Nie ma to w ogole zadnego zwiazku z wróceniem do jakiejś 'dawnej wagi' czy jakie tam znowu paranoje Ci sie ukociły w mozgu
Zasadnicze pytanie podstawowe ktore pociągnie za sobą resztę rzeczy to to, czy Boytsov BYŁ NATURALNYM CIĘŻKIM Z DUŻĄ NATURALNĄ MASĄ MIĘŚNIOWĄ.
To co Ty wypisujesz to nie jest odpowiedz na to pytanie, to jest już WYNIK tego, ze Boytsov byl/nie byl naturalnym ciezkim.
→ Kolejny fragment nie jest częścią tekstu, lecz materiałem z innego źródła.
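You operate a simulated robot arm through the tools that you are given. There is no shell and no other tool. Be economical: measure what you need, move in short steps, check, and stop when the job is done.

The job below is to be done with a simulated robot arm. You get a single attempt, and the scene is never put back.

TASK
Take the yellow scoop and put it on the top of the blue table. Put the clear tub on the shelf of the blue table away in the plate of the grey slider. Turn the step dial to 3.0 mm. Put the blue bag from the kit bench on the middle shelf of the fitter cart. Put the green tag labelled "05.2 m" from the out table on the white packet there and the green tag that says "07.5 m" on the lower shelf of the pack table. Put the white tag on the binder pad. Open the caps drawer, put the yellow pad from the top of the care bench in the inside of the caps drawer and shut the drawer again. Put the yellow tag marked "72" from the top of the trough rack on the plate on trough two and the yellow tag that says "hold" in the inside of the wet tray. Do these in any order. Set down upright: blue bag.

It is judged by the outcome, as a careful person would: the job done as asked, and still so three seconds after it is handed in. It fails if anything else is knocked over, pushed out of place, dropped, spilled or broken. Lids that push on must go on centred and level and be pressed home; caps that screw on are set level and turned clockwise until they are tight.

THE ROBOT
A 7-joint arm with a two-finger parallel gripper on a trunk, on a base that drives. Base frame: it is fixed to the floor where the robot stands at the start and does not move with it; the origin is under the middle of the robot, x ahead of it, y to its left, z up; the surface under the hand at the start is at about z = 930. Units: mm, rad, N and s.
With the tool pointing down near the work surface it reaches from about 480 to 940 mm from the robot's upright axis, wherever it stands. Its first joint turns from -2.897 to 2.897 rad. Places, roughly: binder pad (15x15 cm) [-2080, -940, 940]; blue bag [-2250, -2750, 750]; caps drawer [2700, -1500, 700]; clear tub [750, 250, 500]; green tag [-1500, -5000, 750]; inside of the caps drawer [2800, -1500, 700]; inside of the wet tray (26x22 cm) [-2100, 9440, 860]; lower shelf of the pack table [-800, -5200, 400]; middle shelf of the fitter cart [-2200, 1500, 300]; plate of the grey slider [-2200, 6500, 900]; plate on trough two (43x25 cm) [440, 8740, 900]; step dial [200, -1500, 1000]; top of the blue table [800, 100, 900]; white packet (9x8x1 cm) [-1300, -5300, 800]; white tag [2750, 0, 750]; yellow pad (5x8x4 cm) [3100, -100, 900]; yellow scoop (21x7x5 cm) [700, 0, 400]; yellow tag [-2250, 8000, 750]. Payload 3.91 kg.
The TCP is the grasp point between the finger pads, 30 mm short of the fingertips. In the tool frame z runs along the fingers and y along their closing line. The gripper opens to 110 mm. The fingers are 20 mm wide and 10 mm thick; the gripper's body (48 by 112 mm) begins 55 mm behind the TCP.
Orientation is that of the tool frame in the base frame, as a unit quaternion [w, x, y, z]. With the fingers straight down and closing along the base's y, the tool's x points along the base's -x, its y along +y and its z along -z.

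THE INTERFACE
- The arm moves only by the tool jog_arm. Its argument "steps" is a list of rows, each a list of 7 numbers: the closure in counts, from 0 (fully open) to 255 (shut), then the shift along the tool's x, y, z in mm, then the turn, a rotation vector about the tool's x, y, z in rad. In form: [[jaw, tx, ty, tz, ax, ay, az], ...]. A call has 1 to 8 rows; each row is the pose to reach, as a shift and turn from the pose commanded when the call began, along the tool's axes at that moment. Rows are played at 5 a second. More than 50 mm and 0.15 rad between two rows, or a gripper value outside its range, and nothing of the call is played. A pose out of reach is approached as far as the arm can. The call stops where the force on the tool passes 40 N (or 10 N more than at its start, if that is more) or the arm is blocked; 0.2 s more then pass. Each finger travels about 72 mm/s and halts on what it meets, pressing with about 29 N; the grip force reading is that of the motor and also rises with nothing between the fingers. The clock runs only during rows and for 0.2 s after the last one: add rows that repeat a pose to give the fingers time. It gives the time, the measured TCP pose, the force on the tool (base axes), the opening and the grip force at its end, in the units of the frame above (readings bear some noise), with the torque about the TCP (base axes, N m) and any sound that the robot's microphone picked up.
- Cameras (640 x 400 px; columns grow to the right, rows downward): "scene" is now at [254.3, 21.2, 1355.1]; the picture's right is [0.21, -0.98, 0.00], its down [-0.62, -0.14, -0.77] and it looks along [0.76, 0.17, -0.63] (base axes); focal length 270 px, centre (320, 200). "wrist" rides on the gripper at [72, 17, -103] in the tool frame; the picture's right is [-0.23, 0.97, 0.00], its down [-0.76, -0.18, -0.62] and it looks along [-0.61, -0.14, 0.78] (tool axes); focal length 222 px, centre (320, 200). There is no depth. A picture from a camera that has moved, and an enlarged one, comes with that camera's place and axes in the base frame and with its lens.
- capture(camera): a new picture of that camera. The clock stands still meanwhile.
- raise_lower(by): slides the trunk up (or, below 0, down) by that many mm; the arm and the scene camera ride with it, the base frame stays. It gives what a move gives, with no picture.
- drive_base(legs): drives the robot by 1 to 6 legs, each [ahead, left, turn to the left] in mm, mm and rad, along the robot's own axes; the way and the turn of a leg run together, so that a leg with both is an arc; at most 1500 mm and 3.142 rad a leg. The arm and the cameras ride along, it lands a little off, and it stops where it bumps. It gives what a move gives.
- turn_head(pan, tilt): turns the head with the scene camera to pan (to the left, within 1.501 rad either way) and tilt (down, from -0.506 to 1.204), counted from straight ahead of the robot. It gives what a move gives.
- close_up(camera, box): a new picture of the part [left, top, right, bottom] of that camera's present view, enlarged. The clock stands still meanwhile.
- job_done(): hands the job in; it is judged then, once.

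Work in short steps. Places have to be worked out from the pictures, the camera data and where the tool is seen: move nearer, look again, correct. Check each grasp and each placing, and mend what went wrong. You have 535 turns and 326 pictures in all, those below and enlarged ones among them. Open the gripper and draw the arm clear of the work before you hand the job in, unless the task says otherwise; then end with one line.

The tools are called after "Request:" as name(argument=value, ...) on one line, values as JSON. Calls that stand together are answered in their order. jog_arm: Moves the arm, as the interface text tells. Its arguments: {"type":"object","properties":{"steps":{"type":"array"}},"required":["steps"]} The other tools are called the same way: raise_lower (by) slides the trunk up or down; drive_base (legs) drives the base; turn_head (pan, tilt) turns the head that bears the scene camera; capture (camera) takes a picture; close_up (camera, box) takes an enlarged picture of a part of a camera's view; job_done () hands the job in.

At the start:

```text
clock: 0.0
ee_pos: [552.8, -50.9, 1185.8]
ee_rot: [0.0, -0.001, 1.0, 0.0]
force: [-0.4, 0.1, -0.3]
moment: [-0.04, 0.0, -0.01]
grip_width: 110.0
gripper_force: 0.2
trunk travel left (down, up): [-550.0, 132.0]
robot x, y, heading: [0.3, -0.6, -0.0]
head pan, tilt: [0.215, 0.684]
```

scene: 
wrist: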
Musisz podszkolic sie z logiki, rozumiem ze jako ze nie masz zadnego technicznego/scislego wyksztalcenia, to od zawsze z logika byles na bakier.
Co dalej: Moglbys jakos udowodnic te swoje dziwaczne paranoiczne teksty:
"Nie nie stracił tłuszczu bo organizm chetnie oddaje bardzo energetyczną mase mięsniową jeśli nie dostaje bodźców do tej utrzymania. A z tłuszczu może czerpać energie"
bo mnie to co Twoj mozg naprodukuje nie obchodzi, bo to same idiotyzmy półinteligenta, wiec albo dajesz cytat, albo bez kompromitacji
A nie piszesz pozniej zeby zeszli z ciebie bo sam zrobiles 300 razy miejsza wpadke niz 80 % tego forum wypisujaca codziennie jakies gorsze bzdety.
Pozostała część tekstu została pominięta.